→ WHAT YOU HAVE TO DO
Resume the given text where it left off.

→ GIVEN TEXT
Monday, January 14, 2019

Paul Zakrzewski: “How Do I Craft a Sophisticated Narrator in a Memoir of Childhood?"

Writing a memoir based in childhood is a tough act to pull off. In my writing workshops, even elderly students tend to lose touch with their adult selves—with the insight or humor I know they otherwise possess—all in the rush to recover sometimes long-neglected memories. And while that lack of a reflective self often occurs in the work of emerging writers, it seems especially marked in stories drawn from childhood.

So not long ago I found myself re-reading a number of favorite books and essays in an attempt to better understand what techniques could help my students. The first stop? Phillip Lopate’s masterful “Reflection & Retrospection: A Pedagogic Mystery Story. In this essay, Lopate describes the need for the memoirist to deploy a “double perspective” that allows the reader to “participate in the experience as it was lived, while conveying the sophisticated wisdom of one’s current self.”

In previous workshops, I’ve heard this twinned voice described as the “experiencing I” and “the reflective I.” Or, in Sue William Silverman’s excellent formulation, the “voice of innocence” and the “voice of experience.” What I like most about Lopate’s formulation is just how much emphasis he places on the need for that second, retrospective voice. It’s like the yeast in a memoir, without which the story won’t properly rise:
In any autobiographical narrative…the heart of the matter often shines through those passages where the writer analyzes the meaning of his or her experience. The quality of thinking, the depth of insight, and the willingness to wrest as much understanding as the writer is humanly capable of arriving at— these are guarantees to the reader that a particular author’s sensibility is trustworthy and simpatico.
More than the absence of a psychologically astute narrator, it’s often the limited syntax of my student’s childhood memoirs that feels tedious. Who wants to spend page after page after page with a narrator who’s limited herself to the vocabulary and tedious rhythms of a child? As Lopate himself concludes: “What is important, in writing about childhood, is to convey the psychological outlook you had as a child, not your limited verbal range.”

As wonderful as that advice is, it still begs a question: just how do you pull off the narrator who can convey the child’s narrow psychological range, but is not limited by it? What should that narrator sound like? To understand that, I ended up going to a pair of favorite memoirs whose techniques I’ve now passed along to students.

The first is Sleeping Arrangements, by Laura Shaine Cunningham, a witty and compulsively readable account of the author’s childhood in 1940s Jewish Bronx. Given that Cunningham was herself orphaned by the death of her single mother at age 10, sent to live with a pair of bachelor uncles, this book could’ve easily veered into the same maudlin or sentimental trap that can afflict student work.

Instead, Cunningham’s voice is funny, clear-sighted, gently ironic. Her narrator is a real storyteller—funny, adventurous, and remarkably free of self-pity; notable given some of the darker territory she occasionally veers into. I picked the Cunningham example for students precisely because there’s so clearly an adult intelligence shaping this narrator’s voice.

→ DATASET EXCERPT
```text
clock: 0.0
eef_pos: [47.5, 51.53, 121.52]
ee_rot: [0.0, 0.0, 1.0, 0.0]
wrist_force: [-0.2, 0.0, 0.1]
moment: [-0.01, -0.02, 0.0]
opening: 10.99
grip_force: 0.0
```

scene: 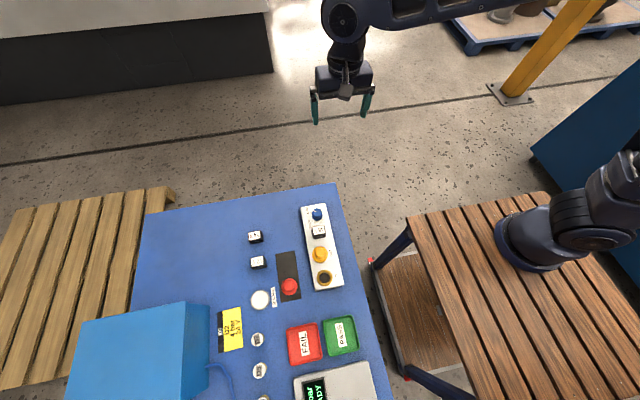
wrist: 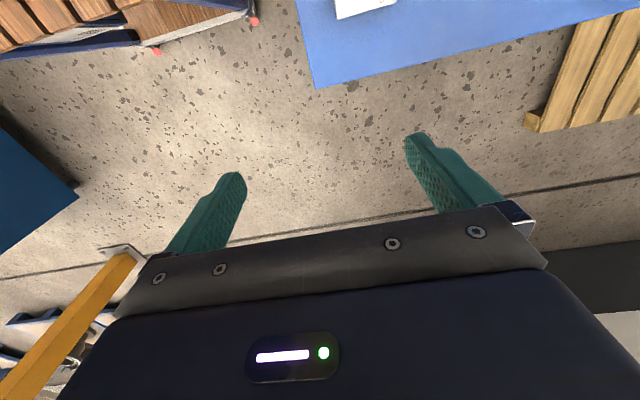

→ EXERCISE OUTPUT
So, how does the writer of the childhood memoir open the “aperture” of the narrator in a way that permits both the child and adult perspectives into the frame? Cunningham does this by limiting the visual scope of what her narrator conveys. She describes her 10-year-old self’s physical world; we get to see things from her height, so to speak. But—and this is the crucial achievement—it is filtered through her current-day, mature perspective:
AnaMor Towers did not stand alone. The entire neighborhood was a cross section of ersatz bygone cultures. In the park, marble mermaids lounged, with rust running down their navels. Public buildings were supported by semi-nude figures, wearing New Deal chitons. Many of the apartment buildings were modern Towers of Babel, mixing details from Ancient Rome, Syria, Greece.
Here is the child’s limited field of vision, the attention to the kind of object that would interest the child—mermaids, blocky apartment buildings—but described by an amused, historically-minded adult.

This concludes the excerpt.